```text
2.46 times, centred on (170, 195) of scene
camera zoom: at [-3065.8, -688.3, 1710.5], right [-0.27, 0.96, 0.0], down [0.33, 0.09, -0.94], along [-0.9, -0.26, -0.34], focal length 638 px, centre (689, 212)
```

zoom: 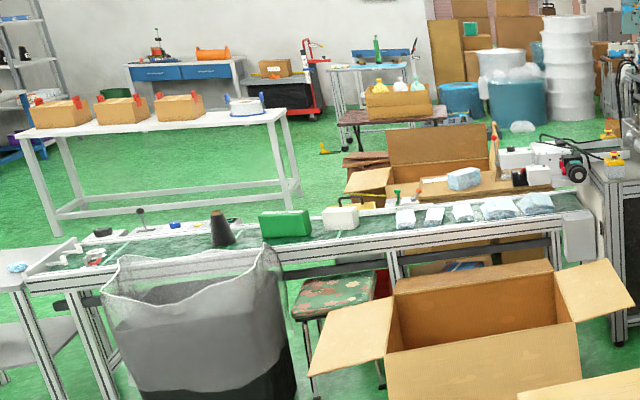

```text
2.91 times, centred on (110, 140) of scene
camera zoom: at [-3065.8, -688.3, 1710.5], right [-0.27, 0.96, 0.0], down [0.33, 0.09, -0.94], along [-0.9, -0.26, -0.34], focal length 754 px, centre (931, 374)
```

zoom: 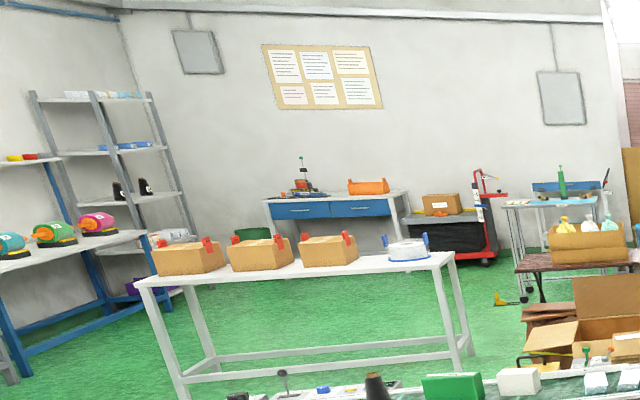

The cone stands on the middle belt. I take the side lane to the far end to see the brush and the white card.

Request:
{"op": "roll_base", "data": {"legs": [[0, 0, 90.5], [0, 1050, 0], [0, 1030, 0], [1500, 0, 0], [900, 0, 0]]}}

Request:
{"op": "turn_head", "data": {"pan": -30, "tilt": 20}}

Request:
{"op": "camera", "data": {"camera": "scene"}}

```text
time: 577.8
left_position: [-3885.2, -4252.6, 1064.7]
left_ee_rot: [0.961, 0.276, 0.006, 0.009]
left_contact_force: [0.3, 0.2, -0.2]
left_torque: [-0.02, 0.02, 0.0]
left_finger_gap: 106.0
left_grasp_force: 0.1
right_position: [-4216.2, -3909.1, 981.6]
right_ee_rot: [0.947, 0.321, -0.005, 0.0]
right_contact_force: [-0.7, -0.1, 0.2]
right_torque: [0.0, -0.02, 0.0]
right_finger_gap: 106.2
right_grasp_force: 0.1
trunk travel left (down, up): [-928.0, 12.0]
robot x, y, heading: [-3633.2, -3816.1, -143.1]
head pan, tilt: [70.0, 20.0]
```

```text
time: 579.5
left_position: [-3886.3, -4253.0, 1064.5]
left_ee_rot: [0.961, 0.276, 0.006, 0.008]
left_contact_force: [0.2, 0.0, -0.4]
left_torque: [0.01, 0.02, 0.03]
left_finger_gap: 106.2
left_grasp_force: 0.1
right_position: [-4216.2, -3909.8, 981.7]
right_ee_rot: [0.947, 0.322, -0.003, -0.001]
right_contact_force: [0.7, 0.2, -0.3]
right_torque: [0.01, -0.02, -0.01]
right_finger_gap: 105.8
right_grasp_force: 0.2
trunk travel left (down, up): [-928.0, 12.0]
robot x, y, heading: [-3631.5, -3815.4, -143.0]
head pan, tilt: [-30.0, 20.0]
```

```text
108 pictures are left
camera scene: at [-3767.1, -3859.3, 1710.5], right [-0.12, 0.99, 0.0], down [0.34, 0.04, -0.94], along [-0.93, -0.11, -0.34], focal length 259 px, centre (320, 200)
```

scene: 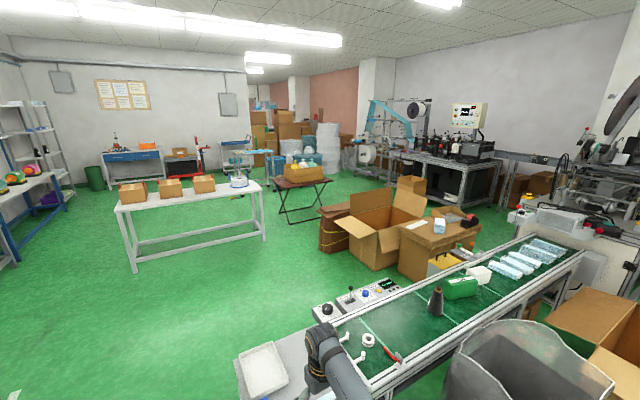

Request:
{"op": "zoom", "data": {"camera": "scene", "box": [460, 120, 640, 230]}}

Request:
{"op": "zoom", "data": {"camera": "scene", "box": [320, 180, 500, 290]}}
+ + + +
→ Aim of the task
Write out the listing above again, exactly, but with no pictures in the copy.

→ Solution to this task
```text
2.46 times, centred on (170, 195) of scene
camera zoom: at [-3065.8, -688.3, 1710.5], right [-0.27, 0.96, 0.0], down [0.33, 0.09, -0.94], along [-0.9, -0.26, -0.34], focal length 638 px, centre (689, 212)
```

zoom: 

```text
2.91 times, centred on (110, 140) of scene
camera zoom: at [-3065.8, -688.3, 1710.5], right [-0.27, 0.96, 0.0], down [0.33, 0.09, -0.94], along [-0.9, -0.26, -0.34], focal length 754 px, centre (931, 374)
```

zoom: 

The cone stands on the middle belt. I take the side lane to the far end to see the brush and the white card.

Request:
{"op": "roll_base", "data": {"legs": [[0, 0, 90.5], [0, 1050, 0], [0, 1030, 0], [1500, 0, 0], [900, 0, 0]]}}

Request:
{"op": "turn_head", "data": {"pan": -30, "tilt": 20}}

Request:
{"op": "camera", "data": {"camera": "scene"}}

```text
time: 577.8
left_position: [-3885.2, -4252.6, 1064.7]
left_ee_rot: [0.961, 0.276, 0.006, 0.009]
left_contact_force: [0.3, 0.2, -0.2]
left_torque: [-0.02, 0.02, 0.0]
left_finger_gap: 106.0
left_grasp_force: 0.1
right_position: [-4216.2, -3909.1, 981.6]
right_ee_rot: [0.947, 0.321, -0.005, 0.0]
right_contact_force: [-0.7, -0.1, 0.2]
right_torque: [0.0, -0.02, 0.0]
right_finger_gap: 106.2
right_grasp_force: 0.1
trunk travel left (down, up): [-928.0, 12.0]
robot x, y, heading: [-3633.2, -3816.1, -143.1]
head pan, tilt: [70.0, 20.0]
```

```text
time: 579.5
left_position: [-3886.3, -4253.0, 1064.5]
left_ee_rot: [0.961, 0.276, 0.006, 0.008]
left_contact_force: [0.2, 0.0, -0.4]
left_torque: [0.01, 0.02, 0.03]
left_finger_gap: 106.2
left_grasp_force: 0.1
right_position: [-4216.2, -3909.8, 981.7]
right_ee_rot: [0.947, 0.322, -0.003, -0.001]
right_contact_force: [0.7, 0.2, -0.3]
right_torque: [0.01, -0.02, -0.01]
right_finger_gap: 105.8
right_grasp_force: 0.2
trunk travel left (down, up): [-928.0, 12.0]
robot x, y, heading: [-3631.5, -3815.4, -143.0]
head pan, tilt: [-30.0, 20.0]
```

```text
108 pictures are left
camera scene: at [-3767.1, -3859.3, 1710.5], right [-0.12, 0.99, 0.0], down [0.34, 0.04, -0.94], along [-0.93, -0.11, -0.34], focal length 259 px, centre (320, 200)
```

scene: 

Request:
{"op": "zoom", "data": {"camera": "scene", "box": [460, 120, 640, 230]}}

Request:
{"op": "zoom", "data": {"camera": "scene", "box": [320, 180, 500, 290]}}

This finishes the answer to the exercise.